В Санкт-Петербурге прошли Пифийские игры

На новой сцене Александринки состоялись юбилейные состязания композиторов

На новой сцене Александринского театра прошли юбилейные десятые Пифийские игры. Два дня состязаний поделили меж двумя столицами: пятницу отдали петербуржцам, субботу — москвичам. Два композиторских состязания на этот раз вышли особенно контрастными. Рассказывает АЛЕКСАНДР РЯБИН.

Фото: 10-е состязания композиторов «Пифийские игры»

К юбилею Пифийские игры, кажется, обзавелись постоянным местом пребывания. С ноября в Александринке-2 звучит все больше и больше современной музыки, благо на вооруженной до зубов сцене на концертах можно уже не ограничиваться одной только музыкой. Так и поступили на этот раз: в первый день на экране летали коты, трепетала на ветру трава, в плотном тумане каталась на льду фигуристка — получилась роскошная галерея звуковых картин. Москвичам же предложили побывать в бурлящих новыми идеями советских 1920-х.
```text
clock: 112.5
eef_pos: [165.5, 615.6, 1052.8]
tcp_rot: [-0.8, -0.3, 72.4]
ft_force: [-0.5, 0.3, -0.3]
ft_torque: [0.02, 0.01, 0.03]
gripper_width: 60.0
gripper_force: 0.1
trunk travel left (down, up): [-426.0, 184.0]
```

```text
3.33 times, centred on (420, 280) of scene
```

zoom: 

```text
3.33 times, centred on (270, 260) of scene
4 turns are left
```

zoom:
День первый выдался напряженным. Петербургским композиторам досталось непростое дело — соединить музыку и видеоарт. Задача весьма утилитарная, жесткая, но в принципе дело стояло за малым — дать голос картинке и вызвать чувства и живой отклик от звука и видео. Светлана Лаврова оттолкнулась от «Кофе и сигарет» Джармуша и нарезки из кадров с разнообразными катаклизмами: холодный и отрешенный мрак музыки, без интереса вступающей в диалог с картинкой; ансамбль исполнял роль тапера, пока Земля на экране раз за разом гибла, пока длился неловкий, полный нервных пауз диалог семейки Уайт. Семь синусоид Юрия Акбалькана (5.1.1) при почти полном аудиовизуальном стазисе устроили массу всего в зале: черный экран, 23 минуты жесткого аналогового звука, в углу отсчет бессердечного времени, несколько раз всплывают туманные картинки — трещины в асфальте, плещущееся вино в бокале, одинокий старик на улице, сумеречные пейзажи Петербурга. Неравнодушных не было: первые люди вышли из зала на 8-й минуте, на 15-й какая-то пара обнялась, на 19-й зал оживился: «Ладно, хватит, мы все поняли»,— раздался чуть раздраженный голос, смешки, потом соболезнования музыкантам, предположения о том, как закончить исполнение, смех стал истерическим. Разрешилось все бурей аплодисментов. Оба приза первого дня ушли к Настасье Хрущевой за сентиментальные «Три истории» о тщетной попытке мужика завести мотоцикл с незамысловатой музыкой, в которой противоречивая русская душа металась меж двух тональностей в смешной трагедии дурака.

Во второй день приз от eNsemble получил Алексей Сысоев за жутковатую Con pugno с топором, молотком и яростными взрывными тутти. Арман Гущян получил Большой приз за «ОБ-Л-ИК-И», где размонтированные звуки инструментов и голосов искали путь к соединению. Выясняя, чем же были 1920-е годы, композиторы пришли к некоторому единству: все пять произведений вместе выглядят как вариации на тему становления в хаосе, на переизобретение в звуках ушедшей эпохи, неосязаемой, мифической, где рождение нового мира, буйство, политика и дионисизм сошлись вместе. Александр Хубеев («Призрак антиутопии») привязал дирижера веревками — каждое движение Федора Леднева приводило в движение платформы с разными предметами, скрипящие как металлический монстр, наспех сделанный из мусора. Чуть трагическое и страшноватое ощущение скованности и замкнутости, невозможности и непреодолимого желания целостности — таким вышел этот «Пролеткульт» Пифийских игр.